:: DATA TO PROCESS ::

==============================

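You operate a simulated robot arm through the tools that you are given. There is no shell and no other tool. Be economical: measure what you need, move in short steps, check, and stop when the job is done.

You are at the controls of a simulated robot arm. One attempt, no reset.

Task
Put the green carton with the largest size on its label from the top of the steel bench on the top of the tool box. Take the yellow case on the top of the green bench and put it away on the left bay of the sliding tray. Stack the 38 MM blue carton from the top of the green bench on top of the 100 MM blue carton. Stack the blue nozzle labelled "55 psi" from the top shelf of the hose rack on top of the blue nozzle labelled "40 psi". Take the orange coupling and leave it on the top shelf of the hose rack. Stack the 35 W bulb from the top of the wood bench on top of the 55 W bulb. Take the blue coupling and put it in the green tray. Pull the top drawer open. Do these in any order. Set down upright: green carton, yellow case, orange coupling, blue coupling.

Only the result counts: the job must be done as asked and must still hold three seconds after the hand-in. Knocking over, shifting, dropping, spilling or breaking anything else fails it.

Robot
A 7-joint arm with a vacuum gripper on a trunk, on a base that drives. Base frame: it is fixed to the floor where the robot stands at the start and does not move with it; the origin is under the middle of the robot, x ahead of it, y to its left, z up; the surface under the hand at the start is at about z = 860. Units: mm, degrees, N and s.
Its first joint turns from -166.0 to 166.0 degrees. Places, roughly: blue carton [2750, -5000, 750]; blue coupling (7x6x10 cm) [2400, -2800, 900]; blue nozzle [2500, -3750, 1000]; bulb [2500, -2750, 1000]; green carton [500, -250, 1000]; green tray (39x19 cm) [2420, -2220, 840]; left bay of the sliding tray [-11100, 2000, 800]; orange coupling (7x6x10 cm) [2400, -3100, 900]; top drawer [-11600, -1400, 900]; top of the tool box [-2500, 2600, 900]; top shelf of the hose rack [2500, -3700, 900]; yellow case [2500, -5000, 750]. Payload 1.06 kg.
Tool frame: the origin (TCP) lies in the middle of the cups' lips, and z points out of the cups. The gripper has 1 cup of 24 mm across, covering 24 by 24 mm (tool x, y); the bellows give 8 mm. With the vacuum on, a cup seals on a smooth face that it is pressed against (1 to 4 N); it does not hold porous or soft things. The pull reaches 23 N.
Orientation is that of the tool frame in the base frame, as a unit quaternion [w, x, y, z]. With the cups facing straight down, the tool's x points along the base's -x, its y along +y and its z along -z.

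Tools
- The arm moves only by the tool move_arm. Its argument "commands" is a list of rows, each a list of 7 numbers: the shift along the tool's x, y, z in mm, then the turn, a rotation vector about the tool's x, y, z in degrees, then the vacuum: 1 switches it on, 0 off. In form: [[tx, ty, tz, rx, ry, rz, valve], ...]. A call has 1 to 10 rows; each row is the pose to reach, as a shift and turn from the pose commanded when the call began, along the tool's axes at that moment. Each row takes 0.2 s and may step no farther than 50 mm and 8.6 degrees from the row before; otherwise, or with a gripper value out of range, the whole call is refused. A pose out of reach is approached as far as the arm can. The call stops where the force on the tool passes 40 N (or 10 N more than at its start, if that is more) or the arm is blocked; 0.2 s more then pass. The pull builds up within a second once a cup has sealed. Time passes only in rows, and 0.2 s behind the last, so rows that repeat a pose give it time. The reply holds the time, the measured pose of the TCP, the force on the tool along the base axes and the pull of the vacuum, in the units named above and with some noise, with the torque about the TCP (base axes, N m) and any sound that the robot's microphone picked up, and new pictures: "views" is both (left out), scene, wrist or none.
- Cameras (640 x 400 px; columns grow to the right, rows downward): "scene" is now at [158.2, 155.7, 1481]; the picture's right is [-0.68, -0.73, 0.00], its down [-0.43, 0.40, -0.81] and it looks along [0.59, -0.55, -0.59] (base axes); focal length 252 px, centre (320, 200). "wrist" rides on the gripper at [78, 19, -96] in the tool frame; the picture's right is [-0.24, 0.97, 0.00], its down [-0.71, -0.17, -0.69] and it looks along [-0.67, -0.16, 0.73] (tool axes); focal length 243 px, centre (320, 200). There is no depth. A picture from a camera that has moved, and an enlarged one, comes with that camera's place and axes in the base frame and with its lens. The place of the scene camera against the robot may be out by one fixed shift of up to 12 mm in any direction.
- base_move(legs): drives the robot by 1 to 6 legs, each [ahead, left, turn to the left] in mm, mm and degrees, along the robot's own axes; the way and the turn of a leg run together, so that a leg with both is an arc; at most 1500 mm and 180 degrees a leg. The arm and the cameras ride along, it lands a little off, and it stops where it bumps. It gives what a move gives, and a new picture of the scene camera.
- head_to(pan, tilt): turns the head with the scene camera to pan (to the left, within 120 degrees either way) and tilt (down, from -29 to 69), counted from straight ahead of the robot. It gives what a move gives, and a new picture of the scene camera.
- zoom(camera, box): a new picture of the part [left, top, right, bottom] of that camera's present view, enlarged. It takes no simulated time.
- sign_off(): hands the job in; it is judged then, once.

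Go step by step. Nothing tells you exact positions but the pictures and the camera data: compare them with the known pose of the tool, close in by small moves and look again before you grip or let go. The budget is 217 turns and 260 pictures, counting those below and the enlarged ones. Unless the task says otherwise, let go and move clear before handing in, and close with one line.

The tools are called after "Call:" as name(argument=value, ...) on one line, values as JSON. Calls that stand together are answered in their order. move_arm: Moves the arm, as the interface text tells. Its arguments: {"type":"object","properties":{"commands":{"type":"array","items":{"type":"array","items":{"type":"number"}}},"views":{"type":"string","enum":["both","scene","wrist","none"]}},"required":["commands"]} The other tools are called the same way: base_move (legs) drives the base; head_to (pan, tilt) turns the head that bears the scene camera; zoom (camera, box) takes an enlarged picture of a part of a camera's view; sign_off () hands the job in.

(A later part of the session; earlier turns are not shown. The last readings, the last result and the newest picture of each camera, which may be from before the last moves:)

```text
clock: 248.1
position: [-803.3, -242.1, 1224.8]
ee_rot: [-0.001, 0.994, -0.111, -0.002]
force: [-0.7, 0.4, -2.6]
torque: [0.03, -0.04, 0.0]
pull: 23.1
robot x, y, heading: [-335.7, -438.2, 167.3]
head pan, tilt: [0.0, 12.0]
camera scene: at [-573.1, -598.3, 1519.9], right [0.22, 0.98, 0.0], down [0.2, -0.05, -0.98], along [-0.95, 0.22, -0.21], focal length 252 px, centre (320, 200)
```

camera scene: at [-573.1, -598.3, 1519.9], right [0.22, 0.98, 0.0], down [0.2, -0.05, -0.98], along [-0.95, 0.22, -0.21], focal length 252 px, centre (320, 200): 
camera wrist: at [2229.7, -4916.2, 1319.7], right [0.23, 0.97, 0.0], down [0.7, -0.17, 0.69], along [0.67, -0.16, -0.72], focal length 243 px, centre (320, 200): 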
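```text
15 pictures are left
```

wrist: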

==============================

:: GIVEN EXERCISE ::
Each line from the line containing "- Cameras (640" through the line containing "- sign_off(): hands" is to be transcribed exactly, and no other line.

:: RESPONSE ::
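- Cameras (640 x 400 px; columns grow to the right, rows downward): "scene" is now at [158.2, 155.7, 1481]; the picture's right is [-0.68, -0.73, 0.00], its down [-0.43, 0.40, -0.81] and it looks along [0.59, -0.55, -0.59] (base axes); focal length 252 px, centre (320, 200). "wrist" rides on the gripper at [78, 19, -96] in the tool frame; the picture's right is [-0.24, 0.97, 0.00], its down [-0.71, -0.17, -0.69] and it looks along [-0.67, -0.16, 0.73] (tool axes); focal length 243 px, centre (320, 200). There is no depth. A picture from a camera that has moved, and an enlarged one, comes with that camera's place and axes in the base frame and with its lens. The place of the scene camera against the robot may be out by one fixed shift of up to 12 mm in any direction.
- base_move(legs): drives the robot by 1 to 6 legs, each [ahead, left, turn to the left] in mm, mm and degrees, along the robot's own axes; the way and the turn of a leg run together, so that a leg with both is an arc; at most 1500 mm and 180 degrees a leg. The arm and the cameras ride along, it lands a little off, and it stops where it bumps. It gives what a move gives, and a new picture of the scene camera.
- head_to(pan, tilt): turns the head with the scene camera to pan (to the left, within 120 degrees either way) and tilt (down, from -29 to 69), counted from straight ahead of the robot. It gives what a move gives, and a new picture of the scene camera.
- zoom(camera, box): a new picture of the part [left, top, right, bottom] of that camera's present view, enlarged. It takes no simulated time.
- sign_off(): hands the job in; it is judged then, once.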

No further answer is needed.